◆ INSTRUCTIONS TO FOLLOW ◆
Print again only this span: the line with "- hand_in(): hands", the line with "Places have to", and all lines between them, exactly as given. Each line that is not empty gets a number of its own, and empty lines are dropped.

━━━━━━━━━━━━━━━━

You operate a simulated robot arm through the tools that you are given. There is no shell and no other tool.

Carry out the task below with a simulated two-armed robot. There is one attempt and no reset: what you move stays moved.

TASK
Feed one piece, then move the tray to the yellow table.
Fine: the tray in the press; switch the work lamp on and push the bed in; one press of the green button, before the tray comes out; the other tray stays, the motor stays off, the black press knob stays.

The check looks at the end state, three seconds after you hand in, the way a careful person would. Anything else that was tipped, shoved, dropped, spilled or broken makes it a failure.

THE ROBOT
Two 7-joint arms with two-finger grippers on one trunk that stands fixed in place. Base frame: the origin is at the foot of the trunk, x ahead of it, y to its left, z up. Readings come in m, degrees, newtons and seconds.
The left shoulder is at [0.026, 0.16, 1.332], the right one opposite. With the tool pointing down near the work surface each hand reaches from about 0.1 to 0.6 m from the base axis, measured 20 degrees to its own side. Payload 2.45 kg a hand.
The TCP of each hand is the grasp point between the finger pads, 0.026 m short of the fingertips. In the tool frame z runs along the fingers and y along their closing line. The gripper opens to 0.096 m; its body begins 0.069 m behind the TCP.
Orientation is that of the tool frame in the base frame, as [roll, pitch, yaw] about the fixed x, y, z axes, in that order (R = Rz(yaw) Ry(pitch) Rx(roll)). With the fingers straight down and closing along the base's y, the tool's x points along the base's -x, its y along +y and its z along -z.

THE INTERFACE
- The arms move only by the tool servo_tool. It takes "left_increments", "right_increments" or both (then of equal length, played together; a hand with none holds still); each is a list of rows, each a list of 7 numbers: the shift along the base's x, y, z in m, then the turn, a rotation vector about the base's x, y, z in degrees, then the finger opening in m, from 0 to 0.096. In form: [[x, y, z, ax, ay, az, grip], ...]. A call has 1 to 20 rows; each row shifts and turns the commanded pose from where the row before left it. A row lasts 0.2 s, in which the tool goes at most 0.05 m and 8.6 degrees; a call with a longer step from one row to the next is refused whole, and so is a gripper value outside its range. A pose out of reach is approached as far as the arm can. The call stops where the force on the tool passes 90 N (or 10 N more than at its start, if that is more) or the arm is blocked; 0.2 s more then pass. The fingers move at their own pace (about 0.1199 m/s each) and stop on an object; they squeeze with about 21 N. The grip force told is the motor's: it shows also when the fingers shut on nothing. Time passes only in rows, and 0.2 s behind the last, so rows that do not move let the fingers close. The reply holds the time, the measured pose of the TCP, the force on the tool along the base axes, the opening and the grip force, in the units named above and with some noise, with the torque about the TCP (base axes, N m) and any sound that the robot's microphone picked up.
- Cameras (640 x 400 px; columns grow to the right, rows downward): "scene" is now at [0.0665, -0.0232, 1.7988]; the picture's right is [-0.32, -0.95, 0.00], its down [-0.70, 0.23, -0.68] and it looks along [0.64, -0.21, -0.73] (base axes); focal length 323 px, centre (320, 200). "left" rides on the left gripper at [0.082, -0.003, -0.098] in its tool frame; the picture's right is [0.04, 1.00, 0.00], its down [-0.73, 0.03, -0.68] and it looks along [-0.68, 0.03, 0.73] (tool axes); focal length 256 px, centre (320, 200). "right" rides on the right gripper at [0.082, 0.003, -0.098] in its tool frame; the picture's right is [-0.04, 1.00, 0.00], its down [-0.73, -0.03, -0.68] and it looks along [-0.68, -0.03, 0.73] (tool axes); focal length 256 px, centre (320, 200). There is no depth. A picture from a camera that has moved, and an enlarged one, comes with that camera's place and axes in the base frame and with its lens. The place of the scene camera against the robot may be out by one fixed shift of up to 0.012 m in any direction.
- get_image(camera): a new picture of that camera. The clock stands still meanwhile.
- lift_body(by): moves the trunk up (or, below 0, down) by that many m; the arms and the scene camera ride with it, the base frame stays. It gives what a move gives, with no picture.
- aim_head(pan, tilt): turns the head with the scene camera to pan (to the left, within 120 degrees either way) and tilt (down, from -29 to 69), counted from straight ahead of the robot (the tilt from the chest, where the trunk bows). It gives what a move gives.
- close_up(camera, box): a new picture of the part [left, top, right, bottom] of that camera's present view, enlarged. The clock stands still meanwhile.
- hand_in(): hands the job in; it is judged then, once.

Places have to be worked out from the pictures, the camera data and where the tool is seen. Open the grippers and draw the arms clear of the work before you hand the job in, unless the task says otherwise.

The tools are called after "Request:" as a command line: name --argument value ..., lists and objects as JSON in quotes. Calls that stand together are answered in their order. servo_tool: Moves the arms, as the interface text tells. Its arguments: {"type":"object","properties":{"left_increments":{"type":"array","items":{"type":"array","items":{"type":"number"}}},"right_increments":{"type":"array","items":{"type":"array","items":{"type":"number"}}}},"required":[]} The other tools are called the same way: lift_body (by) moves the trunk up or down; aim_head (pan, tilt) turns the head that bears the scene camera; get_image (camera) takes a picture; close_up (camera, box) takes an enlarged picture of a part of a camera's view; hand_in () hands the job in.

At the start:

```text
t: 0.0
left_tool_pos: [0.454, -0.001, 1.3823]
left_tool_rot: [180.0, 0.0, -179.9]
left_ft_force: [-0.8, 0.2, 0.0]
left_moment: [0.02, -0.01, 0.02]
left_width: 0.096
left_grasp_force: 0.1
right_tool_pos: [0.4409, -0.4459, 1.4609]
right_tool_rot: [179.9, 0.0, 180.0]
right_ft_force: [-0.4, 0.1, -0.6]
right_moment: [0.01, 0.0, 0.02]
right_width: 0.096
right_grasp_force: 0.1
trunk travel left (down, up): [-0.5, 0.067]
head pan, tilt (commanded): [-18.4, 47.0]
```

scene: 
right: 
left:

━━━━━━━━━━━━━━━━

◆ ANSWER TO THE PROBLEM ◆
1. - hand_in(): hands the job in; it is judged then, once.
2. Places have to be worked out from the pictures, the camera data and where the tool is seen. Open the grippers and draw the arms clear of the work before you hand the job in, unless the task says otherwise.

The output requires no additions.